Traté de hacerle ver que se iba a enfrentar a una etapa nueva y complejísima con una pila de dificultades a las que ni Dios está preparado, pues la paternidad es siempre tan imprevisible como una tormenta a mediados de agosto por mucho que acumules en la mesilla de noche libros carísimos sobre recién nacidos, pero no hubo forma; mientras Ana, que ya lleva nueve meses descubriendo en sus propias carnes de qué va la movida, lo miraba por el rabillo del ojo casi con chisporroteos asesinos por su falta del más mínimo atisbo de nervios, él arqueaba las cejas y se encogía de hombros y se reía ante mis intentos de acorralarlo no porque vaya a ser uno de esos hombres viejos que pasan de la crianza de los hijos y se lo dejan todo a ellas, ni mucho menos, sino porque Carlos es de ese tipo de personas que analizan con calma y lógica cada momento y nunca, pero de veras que nunca, se ponen nerviosas. Es una persona a la que envidiar, os lo aseguro, pues lo he visto de fiesta y en su boda y hasta en situaciones que es mejor no dejar por escrito, y el pibe siempre se muestra resolutivo y con el temple perfecto para dar lo mejor de sí a los demás: que yo de mayor quiero ser como él, vaya.

Este verano está siendo movidito para los periodistas.
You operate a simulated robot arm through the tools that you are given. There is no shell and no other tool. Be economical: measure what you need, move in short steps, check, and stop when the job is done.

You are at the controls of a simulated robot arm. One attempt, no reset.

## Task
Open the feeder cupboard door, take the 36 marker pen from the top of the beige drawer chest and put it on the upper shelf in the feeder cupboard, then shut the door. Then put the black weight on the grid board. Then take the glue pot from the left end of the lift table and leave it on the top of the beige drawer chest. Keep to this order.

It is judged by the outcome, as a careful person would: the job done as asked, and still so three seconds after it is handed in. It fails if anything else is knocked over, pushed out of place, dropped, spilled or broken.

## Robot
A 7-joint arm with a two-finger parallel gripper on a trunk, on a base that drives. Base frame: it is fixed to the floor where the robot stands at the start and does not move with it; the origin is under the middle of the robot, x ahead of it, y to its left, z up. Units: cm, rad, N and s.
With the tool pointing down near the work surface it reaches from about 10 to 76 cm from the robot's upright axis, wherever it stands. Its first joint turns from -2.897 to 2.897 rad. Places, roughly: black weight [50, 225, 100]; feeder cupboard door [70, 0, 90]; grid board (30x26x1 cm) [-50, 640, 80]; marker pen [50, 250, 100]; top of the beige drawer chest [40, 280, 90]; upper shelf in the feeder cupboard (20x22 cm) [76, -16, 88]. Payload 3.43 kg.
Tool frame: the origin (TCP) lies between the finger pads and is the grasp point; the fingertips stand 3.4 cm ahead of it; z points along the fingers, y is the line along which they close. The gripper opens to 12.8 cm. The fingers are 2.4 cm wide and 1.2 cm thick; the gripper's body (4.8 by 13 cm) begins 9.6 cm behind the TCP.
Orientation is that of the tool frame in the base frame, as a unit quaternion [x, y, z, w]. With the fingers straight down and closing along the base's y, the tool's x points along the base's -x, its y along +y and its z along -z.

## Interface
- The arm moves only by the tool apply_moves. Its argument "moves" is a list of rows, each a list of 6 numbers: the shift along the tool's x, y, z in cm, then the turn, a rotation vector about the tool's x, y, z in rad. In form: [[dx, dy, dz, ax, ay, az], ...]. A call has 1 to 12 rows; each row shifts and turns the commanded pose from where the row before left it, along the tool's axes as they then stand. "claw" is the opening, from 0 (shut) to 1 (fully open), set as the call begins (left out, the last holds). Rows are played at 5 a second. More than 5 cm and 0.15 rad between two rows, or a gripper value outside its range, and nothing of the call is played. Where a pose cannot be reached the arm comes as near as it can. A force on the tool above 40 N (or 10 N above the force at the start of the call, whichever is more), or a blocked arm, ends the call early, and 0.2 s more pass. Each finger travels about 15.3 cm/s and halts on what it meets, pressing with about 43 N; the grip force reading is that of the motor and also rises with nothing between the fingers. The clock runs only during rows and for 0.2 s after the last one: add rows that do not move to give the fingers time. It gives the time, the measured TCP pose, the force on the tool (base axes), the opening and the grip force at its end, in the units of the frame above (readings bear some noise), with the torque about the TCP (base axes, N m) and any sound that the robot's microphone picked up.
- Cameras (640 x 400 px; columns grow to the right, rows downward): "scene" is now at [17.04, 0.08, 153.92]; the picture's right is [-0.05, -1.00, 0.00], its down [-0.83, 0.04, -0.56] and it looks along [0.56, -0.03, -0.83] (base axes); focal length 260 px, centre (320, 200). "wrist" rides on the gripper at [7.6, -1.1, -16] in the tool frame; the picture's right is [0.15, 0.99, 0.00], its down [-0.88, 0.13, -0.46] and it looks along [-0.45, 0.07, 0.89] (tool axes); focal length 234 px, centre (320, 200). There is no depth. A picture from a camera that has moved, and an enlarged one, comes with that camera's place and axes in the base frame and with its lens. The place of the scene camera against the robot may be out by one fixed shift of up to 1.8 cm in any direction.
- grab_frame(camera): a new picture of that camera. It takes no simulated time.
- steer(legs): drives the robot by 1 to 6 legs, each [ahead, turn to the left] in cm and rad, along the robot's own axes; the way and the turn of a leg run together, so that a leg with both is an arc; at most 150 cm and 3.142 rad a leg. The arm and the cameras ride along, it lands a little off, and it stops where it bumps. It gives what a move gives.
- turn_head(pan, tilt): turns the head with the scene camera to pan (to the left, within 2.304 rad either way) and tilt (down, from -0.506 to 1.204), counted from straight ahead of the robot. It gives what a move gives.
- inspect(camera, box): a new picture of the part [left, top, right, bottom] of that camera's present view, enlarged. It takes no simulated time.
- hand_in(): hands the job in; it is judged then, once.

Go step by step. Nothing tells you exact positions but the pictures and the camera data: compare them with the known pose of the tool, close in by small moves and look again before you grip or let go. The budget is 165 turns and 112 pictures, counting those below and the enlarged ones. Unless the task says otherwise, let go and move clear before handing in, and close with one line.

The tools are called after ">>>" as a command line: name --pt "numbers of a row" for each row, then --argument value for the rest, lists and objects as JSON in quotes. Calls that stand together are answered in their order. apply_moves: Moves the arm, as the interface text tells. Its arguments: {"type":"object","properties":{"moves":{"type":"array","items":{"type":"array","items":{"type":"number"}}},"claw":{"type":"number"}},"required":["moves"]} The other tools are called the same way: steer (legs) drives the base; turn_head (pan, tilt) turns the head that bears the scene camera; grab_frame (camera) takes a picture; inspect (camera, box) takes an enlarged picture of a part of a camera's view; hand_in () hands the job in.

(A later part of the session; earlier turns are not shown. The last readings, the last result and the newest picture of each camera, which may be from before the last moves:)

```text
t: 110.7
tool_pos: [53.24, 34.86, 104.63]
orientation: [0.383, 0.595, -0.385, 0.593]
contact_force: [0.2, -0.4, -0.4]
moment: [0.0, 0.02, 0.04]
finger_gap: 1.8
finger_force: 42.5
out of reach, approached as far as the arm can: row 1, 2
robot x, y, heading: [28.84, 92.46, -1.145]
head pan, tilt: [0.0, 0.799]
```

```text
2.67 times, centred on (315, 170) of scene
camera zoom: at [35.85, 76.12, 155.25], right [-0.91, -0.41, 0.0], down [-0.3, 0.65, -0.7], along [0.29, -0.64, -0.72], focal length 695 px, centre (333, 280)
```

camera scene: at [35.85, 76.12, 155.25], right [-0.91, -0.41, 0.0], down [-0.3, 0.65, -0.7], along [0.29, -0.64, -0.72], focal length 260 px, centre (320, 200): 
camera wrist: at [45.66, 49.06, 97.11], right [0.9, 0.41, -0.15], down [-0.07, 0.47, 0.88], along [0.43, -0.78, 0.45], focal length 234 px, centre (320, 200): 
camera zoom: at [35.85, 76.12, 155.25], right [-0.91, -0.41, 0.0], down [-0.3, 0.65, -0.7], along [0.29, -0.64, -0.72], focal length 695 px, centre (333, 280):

Las fechas de la canícula son perfectas para presumir de imaginación ante los jefes y sacar temas veraniegos con los que rellenar el periódico, como las míticas disputas de vecinos por las entradas de las piscinas públicas o las ya clásicas imágenes en los magazines televisivos de reporteros friendo huevos sobre el asfalto, sin embargo, este verano no ha habido tiempo para descansar: el verano de 2024 es el del dolor y la incertidumbre.

Estos meses estivales hemos visto a Israel masacrando Gaza –que su participación en los Juegos Olímpicos no te impida ver el bosque– y a Rusia perpetuar su carnicería en Ucrania y a la mitad de las bolsas mundiales rebajar sus números hasta cerrar en rojo; unos números mágicos, por cierto, que no entendemos pero que siempre son sinónimo de hambre e incertidumbre para nosotros. El verano siempre suele ser una burbuja cálida, como el primer abrazo que le darán Carlos y Ana a su hijo, ante el horror que se desata en el mundo durante el resto de los meses, pero este año toca ver desde nuestras sillas de playa una proyección de lo que será el futuro.

A mí me da miedo lo que pase –mucho miedo, para ser exactos– y la actualidad es un puñetero revulsivo para mi cerebro. Augures tenebrosos aseguran que los numeritos esos de las bolsas van a ir todavía más para abajo y que cierto megalómano tronado tiene muchas posibilidades de ganar unas elecciones que se darán al otro lado del océano en el mes de noviembre. Me gustaría tomarme el futuro como Carlos, con el temple de acero e impidiendo que ningún capullo me ponga nervioso desde fuera, pero tiene pinta que seré más bien como un cachorrito que ve a su dueño alejarse: lloraré y temblaré desde el balcón.